Abdullah ibn Abbas, Rabbinin huzurunda durmaktan korkanın, Allah’a itaat edip O’na karşı çıkmayı terk etmekle olacağını söylemiştir.
Mücahid ise: Allah’ın huzura çıkmaktan korkanın, günah işlemeyi kasdettikten sonra, Allah’ın huzuruna çıkacağını hatırlayarak onu terk etmekle olacağını söylemiştir.
Katâde ise: Mü’min kulun Allah’ın huzuruna çıkarılıp hesab vermekten korkmasının o gün için amel işlemesi ve gece-gündüz kulluk etmesiyle olacağını söylemiştir.”[14]
Ebu’d-Derdâ (r.a.) anlatıyor:
O, Rasulullah (s.a.s.)’i, minberde şöyle anlatırken duymuş:
“Rabbinin makamından korkan kimse için iki cennet vardır.” (Rahman, 55/46).
Bunun üzerine O’na:
-O kişi, zinâ etse, hırsızlık yapsada mı? diye sormuş.
Rasulullah tekrar:
“Rabbinin makamından korkan kimse için iki cennet vardır.” ayetini okuyarak cevab vermiş.
Ebu’d-Derdâ, ikinci defa:
-O kişi, zinâ etse ve hırsızlık yapsada mı? diye sormuş.
Rasulullah, aynı ayeti tekrar okumuş.
Ebu’d-Derdâ, üçüncü defa aynı soruyu sorunca, Rasulullah:
“Evet, Ebu’d-Derdâ’ya rağmen (Ebu’d-Derdâ’nın burnu yere sürünse de).” buyurmuş.[15]
Abdullah ibn Kays (Ebu Musa el-Eş’arî, r.a.)’dan.
Rasulullah (s.a.s.) şöyle buyurur:
“İki cennet vardır ki, bunların kapları ve içlerinde bulunan şeyler hep gümüştendir. Diğer iki cennet vardır ki, bunların kapları ve içlerinde bulunan şeyler de altındandır. Adn cennetindeki cennetliklere bunların, kendi Rabblerine bakmaları arasında, Allah’ın vechi üzerindeki büyüklük ridâsından başka bir şey bulunmayacaktır.”[16]

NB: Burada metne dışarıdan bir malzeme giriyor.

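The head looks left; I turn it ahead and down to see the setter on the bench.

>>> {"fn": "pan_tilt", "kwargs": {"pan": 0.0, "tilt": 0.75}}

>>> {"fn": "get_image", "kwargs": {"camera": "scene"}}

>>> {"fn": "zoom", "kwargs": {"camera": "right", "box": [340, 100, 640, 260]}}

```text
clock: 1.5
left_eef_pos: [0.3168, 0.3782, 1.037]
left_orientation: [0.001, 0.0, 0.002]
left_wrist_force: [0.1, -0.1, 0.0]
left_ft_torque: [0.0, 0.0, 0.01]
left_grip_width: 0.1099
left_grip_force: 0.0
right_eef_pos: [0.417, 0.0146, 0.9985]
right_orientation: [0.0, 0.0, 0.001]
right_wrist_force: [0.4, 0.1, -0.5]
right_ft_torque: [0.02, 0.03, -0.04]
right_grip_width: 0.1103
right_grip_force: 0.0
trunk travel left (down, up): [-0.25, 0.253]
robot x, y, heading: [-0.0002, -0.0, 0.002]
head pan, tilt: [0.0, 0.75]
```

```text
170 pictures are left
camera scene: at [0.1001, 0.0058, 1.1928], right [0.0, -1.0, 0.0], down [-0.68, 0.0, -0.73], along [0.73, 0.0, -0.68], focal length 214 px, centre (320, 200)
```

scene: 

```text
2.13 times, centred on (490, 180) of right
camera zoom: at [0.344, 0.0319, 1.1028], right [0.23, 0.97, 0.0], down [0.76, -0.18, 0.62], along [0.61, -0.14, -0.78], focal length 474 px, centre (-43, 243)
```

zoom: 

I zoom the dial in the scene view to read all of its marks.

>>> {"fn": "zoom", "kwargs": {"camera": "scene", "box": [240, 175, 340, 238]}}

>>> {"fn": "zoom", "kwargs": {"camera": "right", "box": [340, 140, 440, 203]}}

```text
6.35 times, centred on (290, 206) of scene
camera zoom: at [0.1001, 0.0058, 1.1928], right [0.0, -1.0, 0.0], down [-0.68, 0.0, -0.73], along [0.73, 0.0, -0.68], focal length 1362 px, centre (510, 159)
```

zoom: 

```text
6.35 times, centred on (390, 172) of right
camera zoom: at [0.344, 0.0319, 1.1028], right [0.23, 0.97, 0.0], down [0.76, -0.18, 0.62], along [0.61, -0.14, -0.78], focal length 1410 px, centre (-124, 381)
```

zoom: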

Ebu Musa el-Eş’arî, altından olan iki cennetin Allah’a yaklaşan kişilere verileceğini, gümüşten olan iki cennetin ise, amel defterleri sağdan verilenlere tahsis edileceğini rivayet etmiştir.[17]
Rabbimiz Allah Teâlâ, iman eden kullarını takvalı olmaya davet edip, kendilerine takvayı emretmektedir:
“Ey iman edenler, Allah’dan korkun. Herkes yarın için neyi takdim ettiğine baksın. Allah’dan korkun. Hiç şübhesiz Allah, yaptıklarınızdan haberdardır.

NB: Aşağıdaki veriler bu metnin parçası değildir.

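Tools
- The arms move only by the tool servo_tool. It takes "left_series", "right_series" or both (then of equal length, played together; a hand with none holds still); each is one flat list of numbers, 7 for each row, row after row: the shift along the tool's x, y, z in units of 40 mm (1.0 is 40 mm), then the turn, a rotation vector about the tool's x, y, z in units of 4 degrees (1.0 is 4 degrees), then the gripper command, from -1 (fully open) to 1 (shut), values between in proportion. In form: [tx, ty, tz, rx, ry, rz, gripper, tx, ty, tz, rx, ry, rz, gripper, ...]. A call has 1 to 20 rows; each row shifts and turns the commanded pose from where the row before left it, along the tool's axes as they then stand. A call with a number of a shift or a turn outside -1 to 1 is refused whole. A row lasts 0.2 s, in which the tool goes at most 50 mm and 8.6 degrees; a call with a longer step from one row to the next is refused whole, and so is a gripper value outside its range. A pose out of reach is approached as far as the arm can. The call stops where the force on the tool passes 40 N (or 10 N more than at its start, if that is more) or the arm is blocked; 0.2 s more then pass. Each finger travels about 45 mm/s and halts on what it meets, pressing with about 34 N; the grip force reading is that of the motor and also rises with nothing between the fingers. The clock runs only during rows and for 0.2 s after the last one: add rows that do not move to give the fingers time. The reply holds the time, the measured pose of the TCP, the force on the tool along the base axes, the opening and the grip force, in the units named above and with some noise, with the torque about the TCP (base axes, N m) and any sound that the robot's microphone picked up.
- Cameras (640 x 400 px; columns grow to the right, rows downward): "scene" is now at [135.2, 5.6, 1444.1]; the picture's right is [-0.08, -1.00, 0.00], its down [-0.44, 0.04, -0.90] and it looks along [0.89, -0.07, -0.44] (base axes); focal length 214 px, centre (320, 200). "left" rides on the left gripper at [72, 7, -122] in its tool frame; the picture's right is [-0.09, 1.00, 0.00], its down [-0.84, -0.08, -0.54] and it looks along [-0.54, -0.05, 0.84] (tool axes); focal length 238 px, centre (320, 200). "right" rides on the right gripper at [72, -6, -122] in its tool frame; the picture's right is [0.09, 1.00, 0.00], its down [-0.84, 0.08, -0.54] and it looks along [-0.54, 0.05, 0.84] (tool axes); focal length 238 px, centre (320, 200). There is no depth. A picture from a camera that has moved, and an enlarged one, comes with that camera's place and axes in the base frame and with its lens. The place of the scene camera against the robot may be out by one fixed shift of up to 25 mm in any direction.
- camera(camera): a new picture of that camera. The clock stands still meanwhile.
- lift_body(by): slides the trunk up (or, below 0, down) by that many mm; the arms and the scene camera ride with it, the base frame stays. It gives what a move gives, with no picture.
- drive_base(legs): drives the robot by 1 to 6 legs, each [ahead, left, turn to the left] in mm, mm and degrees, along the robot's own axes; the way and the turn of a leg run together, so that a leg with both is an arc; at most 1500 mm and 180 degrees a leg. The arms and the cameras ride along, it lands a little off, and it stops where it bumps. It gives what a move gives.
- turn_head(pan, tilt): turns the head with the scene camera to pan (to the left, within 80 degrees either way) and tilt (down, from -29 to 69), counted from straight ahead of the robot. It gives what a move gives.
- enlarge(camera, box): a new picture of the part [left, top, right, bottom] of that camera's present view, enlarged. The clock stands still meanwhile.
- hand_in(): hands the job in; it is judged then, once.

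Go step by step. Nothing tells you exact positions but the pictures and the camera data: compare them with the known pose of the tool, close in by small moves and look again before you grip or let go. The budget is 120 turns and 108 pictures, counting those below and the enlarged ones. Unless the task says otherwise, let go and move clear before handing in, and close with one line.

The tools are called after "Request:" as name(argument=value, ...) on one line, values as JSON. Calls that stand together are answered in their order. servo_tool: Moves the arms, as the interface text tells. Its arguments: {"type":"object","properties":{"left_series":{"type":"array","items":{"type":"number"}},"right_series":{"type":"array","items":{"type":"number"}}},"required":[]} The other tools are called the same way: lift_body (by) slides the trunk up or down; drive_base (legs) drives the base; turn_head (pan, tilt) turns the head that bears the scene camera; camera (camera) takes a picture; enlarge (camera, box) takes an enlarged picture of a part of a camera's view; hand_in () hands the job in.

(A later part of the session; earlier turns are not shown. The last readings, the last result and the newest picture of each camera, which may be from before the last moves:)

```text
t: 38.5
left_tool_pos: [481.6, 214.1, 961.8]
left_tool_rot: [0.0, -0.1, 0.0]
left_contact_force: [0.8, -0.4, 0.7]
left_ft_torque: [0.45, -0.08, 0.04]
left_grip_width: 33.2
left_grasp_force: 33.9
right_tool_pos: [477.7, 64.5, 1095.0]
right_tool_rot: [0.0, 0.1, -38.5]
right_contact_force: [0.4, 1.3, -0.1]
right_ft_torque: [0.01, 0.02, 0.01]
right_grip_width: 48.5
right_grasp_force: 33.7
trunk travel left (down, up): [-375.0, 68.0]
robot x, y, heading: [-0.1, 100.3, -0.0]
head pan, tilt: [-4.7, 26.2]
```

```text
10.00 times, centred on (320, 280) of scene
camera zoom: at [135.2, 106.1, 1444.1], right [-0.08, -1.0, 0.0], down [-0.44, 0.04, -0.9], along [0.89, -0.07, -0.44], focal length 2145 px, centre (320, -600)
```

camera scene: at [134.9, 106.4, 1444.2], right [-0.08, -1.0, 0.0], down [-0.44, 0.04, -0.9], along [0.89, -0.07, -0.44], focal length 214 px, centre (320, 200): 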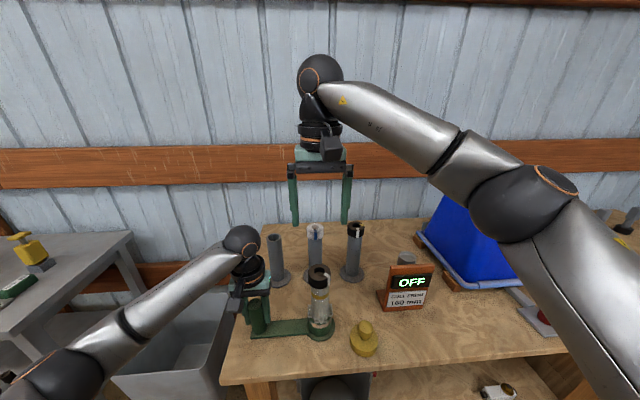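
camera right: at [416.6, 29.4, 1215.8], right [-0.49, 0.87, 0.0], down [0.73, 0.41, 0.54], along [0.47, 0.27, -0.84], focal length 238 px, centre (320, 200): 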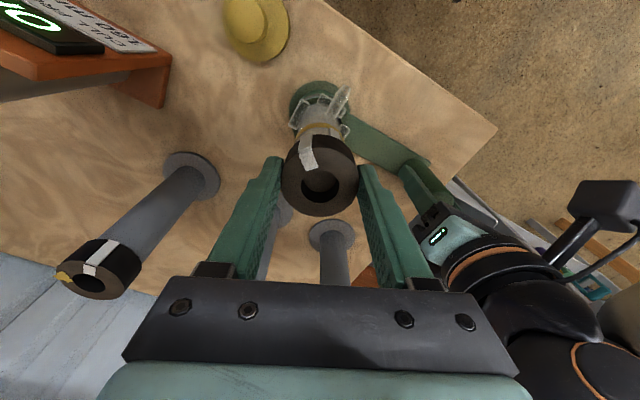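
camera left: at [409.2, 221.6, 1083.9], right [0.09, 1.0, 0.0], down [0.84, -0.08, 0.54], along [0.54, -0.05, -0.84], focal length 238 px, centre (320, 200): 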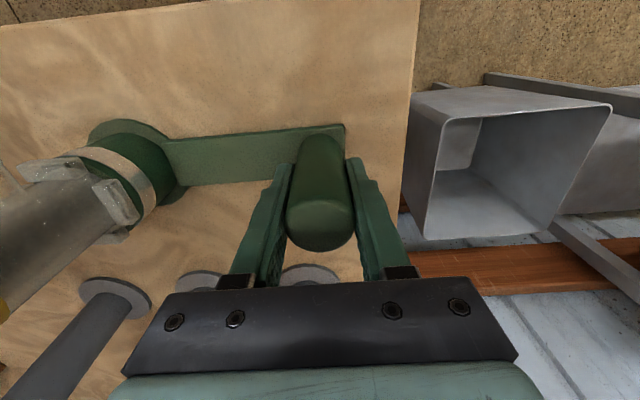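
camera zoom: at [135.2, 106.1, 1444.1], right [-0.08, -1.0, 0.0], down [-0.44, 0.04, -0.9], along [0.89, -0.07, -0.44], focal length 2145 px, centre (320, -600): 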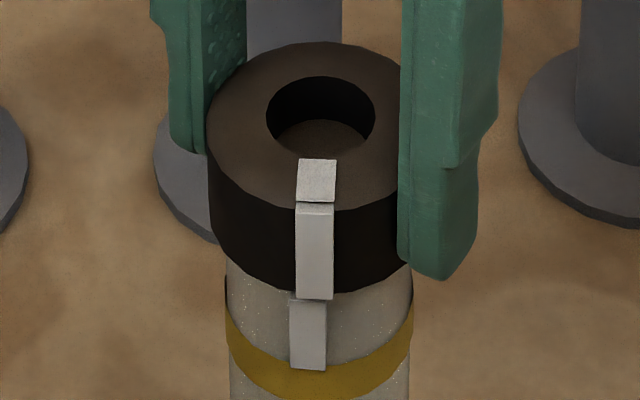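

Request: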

Kendileri Allah’ı unutmuş, böylece O da, onlara kendi nefislerini unutturmuş olanlar gibi olmayın. İşte onlar, fasık olanların tâ kendileridir.”[18]
“Kim Rabbinin makamından korkarsa ve nefsi heva (istek ve tutkular)dan sakındırırsa,
Artık şübhesiz cennet (onun için) bir barınma yeridir.”[19]
“Eğer o (ölecek kişi) yakın kılınan (mukarreb olan)lardan ise,
Bu durumda rahatlık, güzel rızık ve nimetlerle donatılmış cennet (onundur).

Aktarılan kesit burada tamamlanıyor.